Woerth bradait l'hippodrome de Compiègne... à prix d'ami
Exclusif: quand Woerth bradait le domaine pour faire plaisir aux copains
Daniel Bernard - Marianne | Mardi 13 Juillet
2010
Quelques jours avant son transfert au ministère du Travail en mars 2010, le ministre du Budget organisait la vente de l’hippodrome de Compiègne à des amis d’amis, au prix d’une acrobatie juridique.
Ce fut l’une des dernières décisions d’Eric Woerth, juste avant de
quitter Bercy. Dans la semaine précédant le remaniement, l’encore
ministre du Budget s’est assuré de la cession d’une parcelle sur
laquelle est installé l’hippodrome de Compiègne, situé dans son cher
département de l’Oise. Contre un chèque de 2,5 millions d’euros, France
Domaine a reçu l’ordre de céder la soixantaine d’hectares à la Société
des courses de Compiègne (SCC), l’association qui en était jusqu’à
présent simple concessionnaire.
Or, cette transaction,
même à l’heure où tout est bon pour renflouer les comptes publics, est
tout sauf anodine. Elle a mis en émoi, à Compiègne et ailleurs,
les spécialistes du droit forestier qui se demandent pourquoi Eric
Woerth, par ailleurs maire de Chantilly et dont l’épouse possède une
écurie de courses, a ainsi précipité une cession juridiquement
hasardeuse. «Qu’un ministre intervienne personnellement dans une
cession, je ne l’avais jamais vu, s’étonne un fonctionnaire de
l’ONF. Il fallait que les choses soient tordues pour justifier une
telle implication !».
Pourtant, Eric Woerth est bel et bien
intervenu personnellement, comme le montre le document ci-dessous :
Après avoir, dans ce courrier du 29 octobre 2009, informé
l’heureux acheteur que l’Etat était disposé à céder la parcelle, le
ministre a veillé jusqu’au bout à ce que le trésorier payeur général de
l’Oise procède bien à la vente. «Tout devait être bouclé avant son
transfert au ministère du Travail», affirme une source, au
ministère de l’Agriculture.
Pourquoi une telle
diligence ? Clairement, il s’agissait de passer en force.

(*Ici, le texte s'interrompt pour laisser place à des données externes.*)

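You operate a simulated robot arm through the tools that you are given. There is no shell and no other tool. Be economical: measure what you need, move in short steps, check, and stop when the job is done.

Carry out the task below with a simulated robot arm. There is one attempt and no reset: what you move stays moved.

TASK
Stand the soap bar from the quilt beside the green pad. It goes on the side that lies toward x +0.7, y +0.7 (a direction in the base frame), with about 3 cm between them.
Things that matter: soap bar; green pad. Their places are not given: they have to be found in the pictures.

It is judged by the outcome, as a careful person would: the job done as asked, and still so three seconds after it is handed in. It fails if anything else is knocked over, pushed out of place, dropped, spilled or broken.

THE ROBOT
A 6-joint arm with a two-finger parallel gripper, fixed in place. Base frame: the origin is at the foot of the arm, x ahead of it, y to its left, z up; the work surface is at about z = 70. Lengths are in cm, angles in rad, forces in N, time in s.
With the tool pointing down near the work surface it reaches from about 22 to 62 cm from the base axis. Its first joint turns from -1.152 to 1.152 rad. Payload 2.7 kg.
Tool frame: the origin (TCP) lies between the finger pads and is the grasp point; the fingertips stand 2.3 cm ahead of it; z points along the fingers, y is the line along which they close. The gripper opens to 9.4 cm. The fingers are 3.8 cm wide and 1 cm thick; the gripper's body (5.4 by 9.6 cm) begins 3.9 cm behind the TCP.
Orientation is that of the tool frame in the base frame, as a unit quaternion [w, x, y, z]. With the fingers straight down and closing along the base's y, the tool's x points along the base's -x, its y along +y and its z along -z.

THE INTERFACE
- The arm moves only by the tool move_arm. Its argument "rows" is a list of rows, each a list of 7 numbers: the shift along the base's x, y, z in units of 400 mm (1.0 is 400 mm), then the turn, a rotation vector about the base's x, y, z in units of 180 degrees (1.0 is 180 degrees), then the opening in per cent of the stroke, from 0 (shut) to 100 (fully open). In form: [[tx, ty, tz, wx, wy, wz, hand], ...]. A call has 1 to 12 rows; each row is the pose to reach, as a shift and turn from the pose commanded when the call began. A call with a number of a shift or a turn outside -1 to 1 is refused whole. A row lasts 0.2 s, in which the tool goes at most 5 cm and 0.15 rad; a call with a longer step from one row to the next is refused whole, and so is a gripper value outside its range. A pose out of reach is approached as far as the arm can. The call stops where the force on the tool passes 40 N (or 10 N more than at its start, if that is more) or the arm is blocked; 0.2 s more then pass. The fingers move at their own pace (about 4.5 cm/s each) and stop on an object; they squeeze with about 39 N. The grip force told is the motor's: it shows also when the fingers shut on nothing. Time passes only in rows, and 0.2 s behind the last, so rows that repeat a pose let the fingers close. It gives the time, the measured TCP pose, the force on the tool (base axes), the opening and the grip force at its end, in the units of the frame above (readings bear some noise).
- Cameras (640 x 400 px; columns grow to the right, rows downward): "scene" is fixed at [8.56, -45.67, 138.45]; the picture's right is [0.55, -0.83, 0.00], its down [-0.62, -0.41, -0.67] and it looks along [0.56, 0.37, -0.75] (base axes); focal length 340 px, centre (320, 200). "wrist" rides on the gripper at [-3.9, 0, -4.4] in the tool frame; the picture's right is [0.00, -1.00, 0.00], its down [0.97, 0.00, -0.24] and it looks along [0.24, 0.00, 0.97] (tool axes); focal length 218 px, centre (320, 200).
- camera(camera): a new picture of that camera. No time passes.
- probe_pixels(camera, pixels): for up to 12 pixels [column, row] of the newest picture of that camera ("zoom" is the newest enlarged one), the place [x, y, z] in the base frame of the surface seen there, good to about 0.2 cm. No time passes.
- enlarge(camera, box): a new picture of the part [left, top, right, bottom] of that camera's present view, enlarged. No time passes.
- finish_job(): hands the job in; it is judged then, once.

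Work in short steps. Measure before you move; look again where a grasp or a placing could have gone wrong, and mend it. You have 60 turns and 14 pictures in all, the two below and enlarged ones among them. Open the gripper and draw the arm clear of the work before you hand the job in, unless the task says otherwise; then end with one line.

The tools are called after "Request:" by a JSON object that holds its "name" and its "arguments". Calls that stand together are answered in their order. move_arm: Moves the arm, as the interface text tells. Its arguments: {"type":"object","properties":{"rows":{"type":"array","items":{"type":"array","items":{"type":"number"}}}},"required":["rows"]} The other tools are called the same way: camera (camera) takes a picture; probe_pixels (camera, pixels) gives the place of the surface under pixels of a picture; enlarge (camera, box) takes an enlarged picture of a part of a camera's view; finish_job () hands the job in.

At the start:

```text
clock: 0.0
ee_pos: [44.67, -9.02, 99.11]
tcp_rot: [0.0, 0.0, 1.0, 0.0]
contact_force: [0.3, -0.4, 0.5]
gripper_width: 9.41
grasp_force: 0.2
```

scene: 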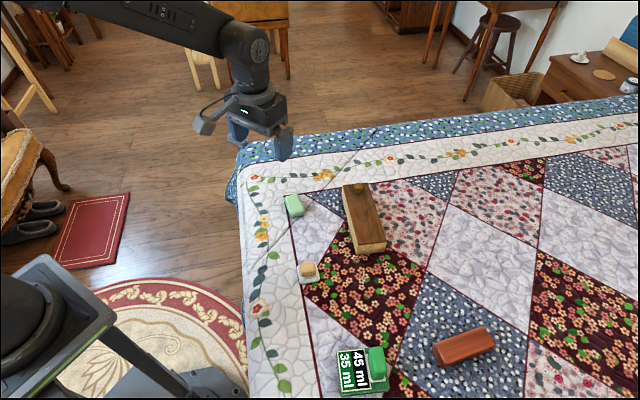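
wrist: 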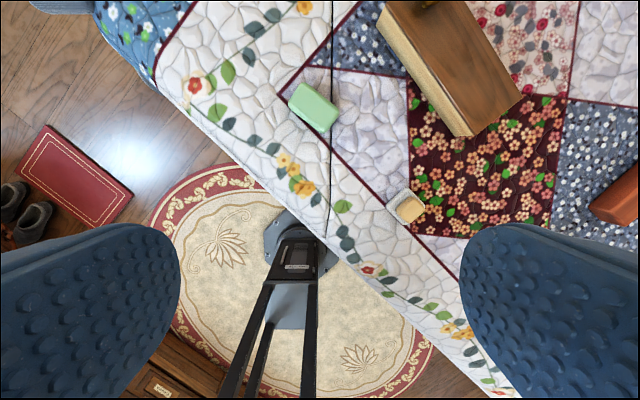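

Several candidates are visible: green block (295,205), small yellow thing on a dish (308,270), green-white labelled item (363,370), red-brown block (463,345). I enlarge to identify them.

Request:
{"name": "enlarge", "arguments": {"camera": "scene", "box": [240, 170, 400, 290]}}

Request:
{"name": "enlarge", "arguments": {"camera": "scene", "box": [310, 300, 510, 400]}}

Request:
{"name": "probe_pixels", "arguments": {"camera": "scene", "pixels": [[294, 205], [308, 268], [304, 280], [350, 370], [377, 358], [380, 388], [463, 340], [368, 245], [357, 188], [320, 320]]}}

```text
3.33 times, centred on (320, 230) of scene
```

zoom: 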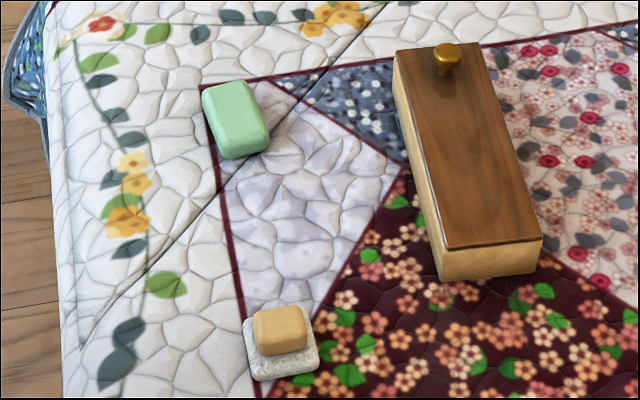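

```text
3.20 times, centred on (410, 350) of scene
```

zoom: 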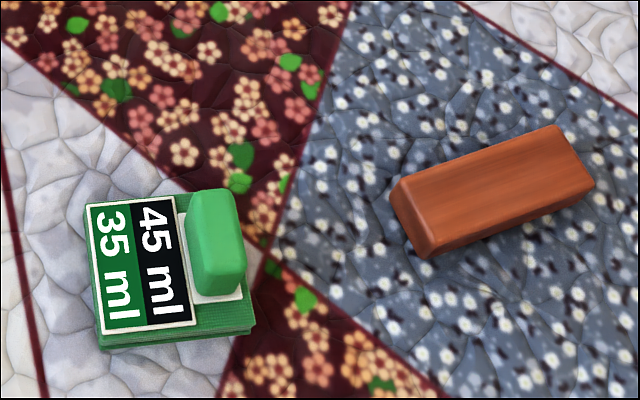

S’appuyant sur l’Article L. 3211-5 du Code général de la propriété des
personnes publiques, un juriste consulté par Marianne affirme que «l’hippodrome,
dès lors qu’il a été bâti sur une forêt domaniale, est inaliénable».
Une étude de l’ONF, sollicitée par Bercy, stipulait d’ailleurs qu’une
cession nécessitait le vote préalable d’une loi. Une jurisprudence
existe : en 1960, le conseil d’Etat avait annulé une vente dans le
département des Alpes-Maritimes. Malgré cette mise en garde, Eric Woerth
n’a pas voulu s’aventurer dans une procédure législative. Par souci de
discrétion ?
La Société des courses de Compiègne (SCC),
qui a obtenu la cession de gré à gré, est présidée par Antoine Gilibert*,
bien connu dans l’Oise. Cet homme d’affaires est un supporter notoire
du sénateur-maire Philippe Marini qui, sans être un ami de Woerth, est
tout de même un membre éminent de l’UMP. Egalement propriétaire de
chevaux, le même Gilibert participe aux commissions de l’organisateur
des courses France galop —un point commun avec Florence Woerth, qui y
siégeait également de 2004 à 2007. Bref, il fréquente un petit monde
cimenté par la passion équestre, le sens des affaires et le goût de la
politique —ce même petit monde qui est aussi celui des Woerth.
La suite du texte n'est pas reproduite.